Pokrovskii published more than 520 works based on scientific findings including 350 articles in national and foreign indexed press. Pokrovskiy is the creator of a scientific school successfully carrying out preparation of academic and teaching staff: he mentored 13 Doctors of Medicine and 93 Candidates of Medical Science.
A significant place in the career of Pokrovskii belongs to his educational work. Deep insight into the process of teaching allowed Pokrovskii together with Korotko G.F. to lead a writing team and create a textbook “Human Physiology ” for students of medical universities that was reprinted 4 times 1997 to 2002. In 2003, 2007 a new second edition and in 2011, 2013 a new third edition of the textbook was published by "Medicine" publishing house. The textbook is undoubtedly a modern guide compliant with all standards of higher education. The textbook was prized by the Government of Russia in 2005.

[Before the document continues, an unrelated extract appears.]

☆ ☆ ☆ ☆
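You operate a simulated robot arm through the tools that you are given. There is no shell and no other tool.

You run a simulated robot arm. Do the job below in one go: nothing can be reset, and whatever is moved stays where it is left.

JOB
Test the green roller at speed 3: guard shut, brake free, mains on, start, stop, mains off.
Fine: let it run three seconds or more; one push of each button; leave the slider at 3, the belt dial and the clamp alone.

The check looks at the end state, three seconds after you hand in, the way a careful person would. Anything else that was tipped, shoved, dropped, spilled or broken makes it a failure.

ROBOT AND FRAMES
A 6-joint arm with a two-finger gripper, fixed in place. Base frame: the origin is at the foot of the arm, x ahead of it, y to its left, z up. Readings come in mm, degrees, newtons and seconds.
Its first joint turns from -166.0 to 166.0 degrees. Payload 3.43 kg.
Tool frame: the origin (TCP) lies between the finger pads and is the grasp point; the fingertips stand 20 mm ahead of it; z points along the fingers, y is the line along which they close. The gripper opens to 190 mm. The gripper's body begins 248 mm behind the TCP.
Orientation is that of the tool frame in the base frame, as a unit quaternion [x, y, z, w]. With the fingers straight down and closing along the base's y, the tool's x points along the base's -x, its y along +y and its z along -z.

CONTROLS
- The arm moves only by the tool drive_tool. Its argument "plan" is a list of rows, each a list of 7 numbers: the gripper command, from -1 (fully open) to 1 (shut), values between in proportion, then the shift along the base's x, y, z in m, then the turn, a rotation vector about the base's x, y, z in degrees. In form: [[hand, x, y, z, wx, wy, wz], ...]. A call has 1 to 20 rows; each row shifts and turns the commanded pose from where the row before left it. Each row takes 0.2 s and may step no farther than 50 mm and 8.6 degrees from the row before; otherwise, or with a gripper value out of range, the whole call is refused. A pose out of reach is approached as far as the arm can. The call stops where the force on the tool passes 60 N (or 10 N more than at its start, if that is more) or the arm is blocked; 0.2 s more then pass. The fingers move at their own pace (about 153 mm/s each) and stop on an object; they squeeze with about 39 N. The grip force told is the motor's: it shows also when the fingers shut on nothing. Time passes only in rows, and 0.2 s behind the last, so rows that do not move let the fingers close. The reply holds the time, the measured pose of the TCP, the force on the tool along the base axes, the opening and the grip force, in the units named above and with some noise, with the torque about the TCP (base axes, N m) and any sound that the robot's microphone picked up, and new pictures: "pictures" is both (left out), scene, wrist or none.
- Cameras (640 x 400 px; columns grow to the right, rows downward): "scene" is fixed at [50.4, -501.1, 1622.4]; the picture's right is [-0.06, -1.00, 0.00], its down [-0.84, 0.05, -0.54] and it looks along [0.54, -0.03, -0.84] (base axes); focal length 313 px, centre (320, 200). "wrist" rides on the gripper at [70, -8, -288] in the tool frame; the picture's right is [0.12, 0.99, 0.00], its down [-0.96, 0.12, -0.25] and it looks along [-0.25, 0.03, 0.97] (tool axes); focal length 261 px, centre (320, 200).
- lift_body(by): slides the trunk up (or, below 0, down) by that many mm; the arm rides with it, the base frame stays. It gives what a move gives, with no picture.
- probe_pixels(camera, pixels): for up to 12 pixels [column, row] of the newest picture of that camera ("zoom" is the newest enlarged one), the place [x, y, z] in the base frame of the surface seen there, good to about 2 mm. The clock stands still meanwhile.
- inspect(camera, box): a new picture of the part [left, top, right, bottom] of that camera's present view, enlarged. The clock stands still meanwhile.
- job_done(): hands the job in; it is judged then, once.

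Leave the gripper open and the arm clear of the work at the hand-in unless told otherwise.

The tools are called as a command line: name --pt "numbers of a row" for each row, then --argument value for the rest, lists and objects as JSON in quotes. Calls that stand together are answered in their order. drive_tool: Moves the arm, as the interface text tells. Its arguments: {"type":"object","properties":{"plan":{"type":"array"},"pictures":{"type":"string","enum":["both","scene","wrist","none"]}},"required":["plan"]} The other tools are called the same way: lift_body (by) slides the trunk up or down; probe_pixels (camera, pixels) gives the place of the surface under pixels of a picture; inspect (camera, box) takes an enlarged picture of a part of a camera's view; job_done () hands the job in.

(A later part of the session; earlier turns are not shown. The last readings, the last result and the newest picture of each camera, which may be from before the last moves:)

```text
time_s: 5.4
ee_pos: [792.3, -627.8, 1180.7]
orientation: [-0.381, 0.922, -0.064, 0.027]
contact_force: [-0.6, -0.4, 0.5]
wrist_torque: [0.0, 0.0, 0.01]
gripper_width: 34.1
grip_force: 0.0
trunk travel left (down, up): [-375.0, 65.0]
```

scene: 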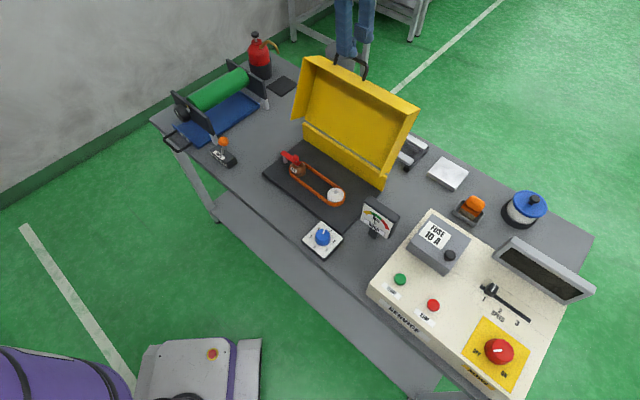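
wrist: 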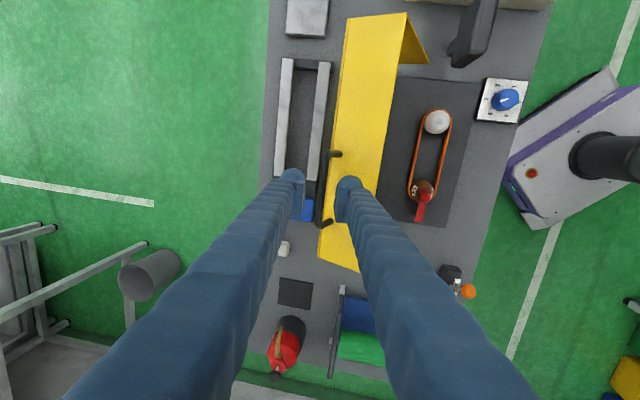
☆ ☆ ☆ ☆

Pokrovskii V.M. constantly conduts scientific and organizational work: he is a member of the Central Council of the Russian Physiological Society named after Pavlov I.P., chairman of the Krasnodar Division of the Russian Physiological Society, chief editor of Kubanskiy Nauchniy Medicinskiy Vestnik (Kuban Scientific Medical Herald) Journal, editor of Journal of Integrative Neuroscience (JIN), Reviewsin Cardiovascular Medicine (RCM), chairman of the Doctoral Dissertation Council.
Pokrovskiy V.M. enjoys well-deserved recognition and authority as an academic and educationalist. He was awarded titles of an Honored Worker of Science of Russia, Kuban and the Republic of Adygeya, Honorary Citizen of Krasnodar, Kuban Hero of Labor. He is a Government of Russia award winner in the field of education.

*A publication in Rossiyskiy Fisiologischeskiy Zhurnal im. Sechenova I.M (Russian Physiological Journal named after Sechenov I.M) from 2008, 94, №11 was used in the writing of this article, updated with new data as of December 2016.